━━ Text section ━━

And ohhh how much more so if she'd used the fur. I admit I was VERY disappointed she didn't as I wanted badly to see just how it would have been incorporated.


C'est moi, c'est moi Lola

*E-VIL, VILLANY* Ok,yeah sure. But does a garment constitute a crime against humanity?

To be honest, bitchy girl has been a reason to watch in such a snoozer of a season.

I find Irina amusing, enjoy her sense of humor, but would think twice about being stuck in an elevator with her.

Thanks boys!


"Fiddler on the Roof of Studio 54" BWAHAHAHAHAHAHAHAHA! Thanks for that boys. It really is fug. Thank you for confiming the crack whackness of the judging.


Kathryn said:

"Did anyone else notice that the headband is EXACTLY like the headband Irina wore in a few episodes early on in the season?"

Why yes. And funny you should mention it:
http://allprojectrunway.blogspot.com/2009/02/season-6-finale-collection-1.html


I wish she had sent out the gigantic 'Rabbit' pelts. Haha, I needed some cheering up and that would have had me rolling in the aisle.


Love the shout-out to La Leontyne!


Love the back. But the rest is blah. What kills me is I think other designers who have been auf'd could have done a better job.


"Fiddler on the Roof of Studio 54"

LOL love you bitches.

I haven't watched Project Runway in 3 weeks, I just read this blog now. Fuck it. I've completely checked out - I'll wait 'til the finale, or for next season.


Hospital gown chic!


The Leontyne Price comment had me scratching my head and laughing at the same time. A shorter skirt would have been an improvement, but that styling was awful. And thanks for pointing out Irina always adding a sash to every outfit.

I'm guessing Irina will be crowned the winner. She's so egotistical, which is something a talented designer usually has. But at this point in her career, a little humility would do her a world of wonder. It reminds me a bit of Jeffrey Sebelia, who was so egotistical that he couldn't admit any fault or shortcomings. Christian Siriano has youthful egotism, but he at least has a terrific sense of humor to offset it. I haven't seen an ounce of humor or self-awareness in Irina.


mmm... donuts and barbeque


Agree with all that's been said before.

Anon 4:42 said: The Getty inspiration challenge could have been fantastic but contrast it with what Christian, Rami, Jillian and Chris produced in the similar Met challenge. No comparison.

I went back to look at that episode. What a difference! Christian, Jillian, Rami and Chris all did lovely work. While I really disliked Sweetpea's it was not a trainwreck like Althea's. Here are the links to TLo's posts from that episode:

http://projectrungay.blogspot.com/2008/02/congratulations-princess-puffysleeves.html

http://projectrungay.blogspot.com/2008/02/jillian-hardcore-fashion-bitch.html

http://projectrungay.blogspot.com/2008/02/rome-if-you-want-to.html

http://projectrungay.blogspot.com/2008/02/collar-that-almost-ate-our-marriage.html

http://projectrungay.blogspot.com/2008/02/sweet-peacock.html


Based on their dresses for this challenge, I'd have sent home Irina and Althea. Or possibly Irina and Christopher. But this was by far and away the one I hated most. It had nothing to do with the inspiration and it was so hideously unflattering and she had absolutely no self-awareness about it. Out, out, out.

━━━

[Requirement 1]:
Your task is to repeat only the lines from the one with "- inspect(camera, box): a" through the one with "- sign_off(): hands", exactly as they stand, both ends included.

━━ Information shown ━━

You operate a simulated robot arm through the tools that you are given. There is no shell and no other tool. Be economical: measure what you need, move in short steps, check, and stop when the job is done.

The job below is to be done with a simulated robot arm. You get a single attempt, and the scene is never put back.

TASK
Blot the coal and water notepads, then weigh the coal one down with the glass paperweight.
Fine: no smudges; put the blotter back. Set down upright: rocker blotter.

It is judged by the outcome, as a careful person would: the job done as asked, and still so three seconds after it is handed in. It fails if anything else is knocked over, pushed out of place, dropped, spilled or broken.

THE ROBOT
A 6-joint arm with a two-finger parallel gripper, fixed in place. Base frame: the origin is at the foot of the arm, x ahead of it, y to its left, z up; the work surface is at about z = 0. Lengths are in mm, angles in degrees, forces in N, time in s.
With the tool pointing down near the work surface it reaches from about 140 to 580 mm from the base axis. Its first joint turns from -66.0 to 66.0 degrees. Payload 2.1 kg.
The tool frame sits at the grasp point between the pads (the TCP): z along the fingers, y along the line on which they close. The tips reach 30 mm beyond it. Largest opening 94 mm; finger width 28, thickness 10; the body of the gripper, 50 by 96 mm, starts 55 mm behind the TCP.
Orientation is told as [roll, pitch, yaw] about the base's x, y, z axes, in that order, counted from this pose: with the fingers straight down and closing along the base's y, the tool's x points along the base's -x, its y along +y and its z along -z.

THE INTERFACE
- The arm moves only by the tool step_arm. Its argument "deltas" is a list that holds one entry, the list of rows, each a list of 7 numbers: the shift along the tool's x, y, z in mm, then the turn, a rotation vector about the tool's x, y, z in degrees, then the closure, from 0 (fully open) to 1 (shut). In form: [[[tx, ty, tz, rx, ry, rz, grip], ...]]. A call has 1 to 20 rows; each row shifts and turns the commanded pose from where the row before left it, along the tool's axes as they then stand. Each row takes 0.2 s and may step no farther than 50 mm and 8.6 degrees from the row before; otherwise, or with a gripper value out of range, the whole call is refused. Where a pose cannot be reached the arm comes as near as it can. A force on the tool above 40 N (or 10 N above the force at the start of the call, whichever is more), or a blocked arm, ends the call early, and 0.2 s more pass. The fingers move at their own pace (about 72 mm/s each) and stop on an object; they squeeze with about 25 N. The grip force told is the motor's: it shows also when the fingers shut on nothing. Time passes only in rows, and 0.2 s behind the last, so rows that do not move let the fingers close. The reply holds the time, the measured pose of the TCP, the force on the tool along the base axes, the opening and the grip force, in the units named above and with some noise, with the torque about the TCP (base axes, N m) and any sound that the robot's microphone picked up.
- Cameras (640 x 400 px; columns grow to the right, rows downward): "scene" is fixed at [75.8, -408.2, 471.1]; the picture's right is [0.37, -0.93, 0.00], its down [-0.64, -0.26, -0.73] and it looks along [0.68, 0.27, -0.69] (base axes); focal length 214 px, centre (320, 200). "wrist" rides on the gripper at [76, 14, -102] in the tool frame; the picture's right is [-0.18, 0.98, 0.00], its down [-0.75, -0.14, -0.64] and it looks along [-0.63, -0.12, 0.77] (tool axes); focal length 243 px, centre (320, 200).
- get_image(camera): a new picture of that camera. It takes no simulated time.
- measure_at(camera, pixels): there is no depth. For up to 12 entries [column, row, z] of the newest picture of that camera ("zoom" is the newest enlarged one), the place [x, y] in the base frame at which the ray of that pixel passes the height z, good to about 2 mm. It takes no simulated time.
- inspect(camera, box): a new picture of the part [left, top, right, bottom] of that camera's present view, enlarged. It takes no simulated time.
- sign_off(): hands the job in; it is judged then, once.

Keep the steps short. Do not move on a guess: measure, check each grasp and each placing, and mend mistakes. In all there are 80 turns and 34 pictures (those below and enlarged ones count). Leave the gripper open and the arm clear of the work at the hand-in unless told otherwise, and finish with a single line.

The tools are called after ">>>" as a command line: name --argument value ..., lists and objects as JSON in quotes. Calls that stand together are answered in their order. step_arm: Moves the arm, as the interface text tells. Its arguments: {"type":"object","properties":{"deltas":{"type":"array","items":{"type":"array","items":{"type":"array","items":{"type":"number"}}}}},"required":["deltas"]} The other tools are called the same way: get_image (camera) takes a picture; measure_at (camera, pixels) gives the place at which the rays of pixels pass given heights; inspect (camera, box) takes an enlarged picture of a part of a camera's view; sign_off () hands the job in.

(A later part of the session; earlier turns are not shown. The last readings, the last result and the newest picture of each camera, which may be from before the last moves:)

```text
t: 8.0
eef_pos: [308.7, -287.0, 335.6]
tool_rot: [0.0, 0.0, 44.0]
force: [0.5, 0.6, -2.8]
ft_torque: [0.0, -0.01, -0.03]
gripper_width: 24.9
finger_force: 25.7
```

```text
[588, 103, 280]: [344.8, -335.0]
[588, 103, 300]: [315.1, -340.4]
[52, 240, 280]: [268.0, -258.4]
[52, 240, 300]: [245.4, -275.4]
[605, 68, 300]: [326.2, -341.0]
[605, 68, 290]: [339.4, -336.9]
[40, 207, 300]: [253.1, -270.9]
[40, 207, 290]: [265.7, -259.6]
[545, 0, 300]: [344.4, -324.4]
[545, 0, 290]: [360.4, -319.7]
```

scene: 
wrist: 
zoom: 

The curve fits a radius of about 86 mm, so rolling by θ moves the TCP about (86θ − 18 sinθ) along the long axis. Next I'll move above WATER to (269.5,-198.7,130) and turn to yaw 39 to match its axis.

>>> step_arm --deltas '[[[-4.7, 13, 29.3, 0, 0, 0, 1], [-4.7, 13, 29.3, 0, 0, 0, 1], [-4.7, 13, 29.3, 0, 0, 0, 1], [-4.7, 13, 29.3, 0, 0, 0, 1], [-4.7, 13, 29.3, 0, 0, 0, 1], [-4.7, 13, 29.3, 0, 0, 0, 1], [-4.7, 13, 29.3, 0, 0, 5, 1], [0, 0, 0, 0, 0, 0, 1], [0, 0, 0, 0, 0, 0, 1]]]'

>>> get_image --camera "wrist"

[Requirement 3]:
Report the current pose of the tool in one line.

━━━

[Requirement 2]:
Please continue the text section.

[Right answer 1]:
- inspect(camera, box): a new picture of the part [left, top, right, bottom] of that camera's present view, enlarged. It takes no simulated time.
- sign_off(): hands the job in; it is judged then, once.

[Right answer 2]:
Its ren fair meets something Bianca Jagger would have thrown in the trash.


Why, why, why?!

Why did Tim have to open his big mouth about the fur? Damn, I was hoping for a trainwreck from her!

I would describe Irina as a "competent" designer, which is probably the biggest insult you could give someone on 7th Avenue. She can make clothes but there's nothing interesting about them.

"Fiddler on the Roof of Studio 54"! I am totally dying here!

BrianB


If it wasn't for this blog, I would have stopped watching this season at, like, episode 2. You Rungay boys saved this season - and by saved this season, I mean that I watch so I can catch up with you the next day :) This season still sucks.

For next season, dear producers, some suggestions:
1. Some things are better seen and not heard. Heidi shouldn't be allowed to speak. At all. Period.
2. Thank God for the return of Nina and the Duchess!!!
3. Please, please bring back interesting challenges. This season has bored us to tears.


I saw this ...thing coming down the runway and thought "Oh. Irina has made a seafoam colored fugly". "Seafoam" being the color of this hideousness, not unlike every other vaguely green item in Penney's spring catalog. Horrible design, unflattering fit, wretched styling.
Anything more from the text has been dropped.